_PROMPT_: Find each line with "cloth" and copy it.

──────── DATASET EXCERPT

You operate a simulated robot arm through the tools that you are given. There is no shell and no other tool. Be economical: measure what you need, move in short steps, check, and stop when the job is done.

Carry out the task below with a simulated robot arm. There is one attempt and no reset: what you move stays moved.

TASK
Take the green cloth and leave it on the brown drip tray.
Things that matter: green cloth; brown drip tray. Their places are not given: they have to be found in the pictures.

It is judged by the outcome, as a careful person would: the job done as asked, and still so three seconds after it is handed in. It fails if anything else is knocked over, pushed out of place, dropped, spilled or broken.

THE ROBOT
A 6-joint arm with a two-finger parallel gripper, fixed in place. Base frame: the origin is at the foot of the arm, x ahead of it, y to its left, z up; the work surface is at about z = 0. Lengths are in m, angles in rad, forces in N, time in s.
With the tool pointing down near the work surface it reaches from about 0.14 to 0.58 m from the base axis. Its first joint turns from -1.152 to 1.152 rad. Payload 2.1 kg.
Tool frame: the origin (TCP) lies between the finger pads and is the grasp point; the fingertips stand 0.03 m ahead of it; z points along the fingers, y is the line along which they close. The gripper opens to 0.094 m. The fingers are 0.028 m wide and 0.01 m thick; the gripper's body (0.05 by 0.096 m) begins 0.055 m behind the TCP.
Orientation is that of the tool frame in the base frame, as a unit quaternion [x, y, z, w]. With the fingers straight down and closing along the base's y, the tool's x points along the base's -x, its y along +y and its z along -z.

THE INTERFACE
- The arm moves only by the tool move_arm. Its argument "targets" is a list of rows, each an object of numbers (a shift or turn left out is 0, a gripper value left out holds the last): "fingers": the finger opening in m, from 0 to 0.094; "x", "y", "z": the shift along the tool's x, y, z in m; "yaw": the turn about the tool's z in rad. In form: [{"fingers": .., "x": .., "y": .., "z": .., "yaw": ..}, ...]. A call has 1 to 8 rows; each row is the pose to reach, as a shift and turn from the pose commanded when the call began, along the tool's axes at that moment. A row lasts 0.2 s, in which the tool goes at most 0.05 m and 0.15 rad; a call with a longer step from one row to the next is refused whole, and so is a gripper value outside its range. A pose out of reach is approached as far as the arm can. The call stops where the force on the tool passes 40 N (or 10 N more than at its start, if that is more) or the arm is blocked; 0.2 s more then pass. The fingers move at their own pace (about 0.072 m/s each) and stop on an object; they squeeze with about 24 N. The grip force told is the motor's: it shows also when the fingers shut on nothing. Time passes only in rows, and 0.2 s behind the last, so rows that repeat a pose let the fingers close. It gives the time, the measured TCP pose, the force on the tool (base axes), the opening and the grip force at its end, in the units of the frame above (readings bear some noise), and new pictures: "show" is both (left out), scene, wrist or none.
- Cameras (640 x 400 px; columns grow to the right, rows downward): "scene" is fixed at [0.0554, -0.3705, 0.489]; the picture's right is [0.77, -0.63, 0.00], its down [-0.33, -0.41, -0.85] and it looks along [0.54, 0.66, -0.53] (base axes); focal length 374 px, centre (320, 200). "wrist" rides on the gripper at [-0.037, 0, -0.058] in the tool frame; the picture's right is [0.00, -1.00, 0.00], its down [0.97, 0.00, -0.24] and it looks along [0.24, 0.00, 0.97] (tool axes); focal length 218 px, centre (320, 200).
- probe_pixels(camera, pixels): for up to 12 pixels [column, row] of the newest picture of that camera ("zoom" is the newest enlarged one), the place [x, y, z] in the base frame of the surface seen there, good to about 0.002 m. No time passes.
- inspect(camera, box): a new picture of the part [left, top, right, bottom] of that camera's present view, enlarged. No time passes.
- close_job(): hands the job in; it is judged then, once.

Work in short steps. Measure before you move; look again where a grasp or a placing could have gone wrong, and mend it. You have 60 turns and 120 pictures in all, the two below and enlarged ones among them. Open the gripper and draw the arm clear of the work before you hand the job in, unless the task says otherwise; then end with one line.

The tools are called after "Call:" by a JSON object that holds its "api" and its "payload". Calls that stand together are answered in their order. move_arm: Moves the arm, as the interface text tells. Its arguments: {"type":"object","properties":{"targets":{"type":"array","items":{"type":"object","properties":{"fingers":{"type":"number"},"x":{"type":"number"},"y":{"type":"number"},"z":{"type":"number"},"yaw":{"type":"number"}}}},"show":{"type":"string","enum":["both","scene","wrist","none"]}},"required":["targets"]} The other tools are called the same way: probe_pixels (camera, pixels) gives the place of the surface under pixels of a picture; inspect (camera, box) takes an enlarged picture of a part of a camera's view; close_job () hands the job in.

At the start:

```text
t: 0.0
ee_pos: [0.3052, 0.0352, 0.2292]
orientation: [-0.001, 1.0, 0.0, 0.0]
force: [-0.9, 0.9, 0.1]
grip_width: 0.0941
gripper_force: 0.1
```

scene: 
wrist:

────────────────

_SOLUTION TO THE EXERCISE_:
Take the green cloth and leave it on the brown drip tray.
Things that matter: green cloth; brown drip tray. Their places are not given: they have to be found in the pictures.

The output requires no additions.